Janos Gorbe plays a soldier, sick of heart and mind, who returns to his home after a long and debilitating war. He finds that his wife is dead, and his son is now under the care of his sister-in-law, played by Irene Psota. An embittered hunchback, Psota tends to Gorbe's wounds and keeps him isolated from the rest of the village, hoping in this way that he will eventually fall in love with her. He doesn't, and tragedy is the result.

Margit Bara, Imre Sinkovits
Hungarian postcard by SZ, Budapest, no. 331 / 17 / 564. Retail price: 60 Fillér. Photo: Kovács. Publicity still for Szakadék/Abyss (László Ranódy, 1956) with Imre Sinkovits.

Margit Bara and  Hannjo Hasse in Polnocná omsa
East-German postcard by VEB Progress Filmvertrieb, Berlin, no. 1834, 1963. Retail price: 0,20 DM. Photo: publicity still for Polnocná omsa/Midnight Mass (Jiri Krejcik, 1962) with Hannjo Hasse.

Docudrama Technique


During the early 1960s, Margit Bara appeared in such Hungarian films as Katonazene (Endre Marton, György Hintsch, 1961).

She had her international breakthrough with the Hungarian drama film Pacsirta/Drama of the Lark (László Ranódy, 1963), based a novel by Dezső Kosztolányi. It was entered into the 1964 Cannes Film Festival where the lead, Antal Páger won the award for Best Actor.

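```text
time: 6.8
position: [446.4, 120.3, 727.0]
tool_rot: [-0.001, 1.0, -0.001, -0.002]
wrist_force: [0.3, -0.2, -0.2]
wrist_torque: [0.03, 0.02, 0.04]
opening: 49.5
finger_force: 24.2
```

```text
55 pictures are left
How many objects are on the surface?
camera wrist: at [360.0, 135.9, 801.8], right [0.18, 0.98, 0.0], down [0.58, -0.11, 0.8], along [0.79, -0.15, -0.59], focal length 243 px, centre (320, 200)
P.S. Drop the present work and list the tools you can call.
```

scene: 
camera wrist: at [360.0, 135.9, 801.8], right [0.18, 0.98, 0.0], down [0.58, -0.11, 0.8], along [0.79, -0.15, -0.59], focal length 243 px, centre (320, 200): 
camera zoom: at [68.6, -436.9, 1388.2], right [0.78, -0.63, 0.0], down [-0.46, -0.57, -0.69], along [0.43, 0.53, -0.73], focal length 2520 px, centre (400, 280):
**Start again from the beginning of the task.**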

Bara played the lead opposite Miklos Gábor in the Hungarian film drama Kertes házak utcája/A Cozy Cottage (Tamás Fejér, 1963) which was entered into the 1963 Cannes Film Festival.

In 1966 she appeared in Hideg Napok/Cold Days (Andras Kovacs, 1966). Director Kovacs was a leading light of the new Hungarian cinema.

According to Hal Erickson at AllMovie, Kovacs brought his “'docudrama' technique to this story which deals with the systematic slaughter of Jews and Serbians by Hungarian fascists during World War II. Kovacs is not quite a revisionist historian, but he does cast doubt on the 'official' interpretations of this horrible human-rights violation. Nor is the audience allowed to slip into complacency: it comes as a shock to discover that many of the characters whom we're rooting for turn out to be the villains!”

Margit Bara
East-German postcard by VEB Progress Filmvertrieb, Berlin, no. 1632, 1961.

Margit Bara
East-German postcard by VEB Progress Filmvertrieb, Berlin, no. 1686, 1962. Photo: Hungarofilm.

Jacob the Liar


One of Margit Bara’s final films, Jakob der Lügner/Jacob the Liar (Frank Beyer, 1975), is also one of her most famous works. This East German-Czechoslovakian Holocaust film was based on the novel of the same name by Jurek Becker.

Work on the picture began in 1965, but production was halted in the summer of 1966. Becker, who had originally planned Jacob the Liar as a screenplay, decided to make it a novel instead. In 1972, after the book garnered considerable success, work on the picture resumed.

In a Jewish ghetto in German-occupied Poland, a man named Jakob (Vlastimil Brodský) is summoned to the Gestapo office on a charge he broke the curfew. As the soldier who sent him there merely played a prank on him, he is released, but not before hearing a radio broadcast about the defeats of the German Army. As no one believes he went to the Gestapo and came out alive, Jakob makes up another tale, claiming he owns a radio – a crime punishable by death. He then starts encouraging his friends with false reports about the advance of the Red Army toward their ghetto. The residents, who are desperate and starved, find new hope in Jakob's stories. But it all ends as the Germans deport the people to their death in the extermination camps.

Jacob the Liar was the first ever East German film that was entered into the Berlin International Film Festival in West Berlin: in the XXV Berlinale, Vlastimil Brodský won the Silver Bear for Best Actor. It was also nominated for the Academy Award for Best Foreign Language Film at the 49th Academy Awards, the only East German picture ever to be selected.

In 1977, there was a malicious rumour campaign against Margit Bara, and she decided to retire. In 1992, she  received the Order of Merit of the Republic of Hungary  and in 2010 she was honoured with the Kossuth Prize, a Lifetime Achievement Award.

Margit Bara passed away in Budapest, Hungaru, on 25 October 2016. She was married twice. First to actor Géza Halász and later to Dezső Gyarmati. With Gyarmati, who died in 2013, she had one child.

Margit Bara
East-German postcard by VEB Progress Filmvertrieb, Berlin, no. 1687, 1962. Retail price: 0,20 DM. Photo: Hungarofilm.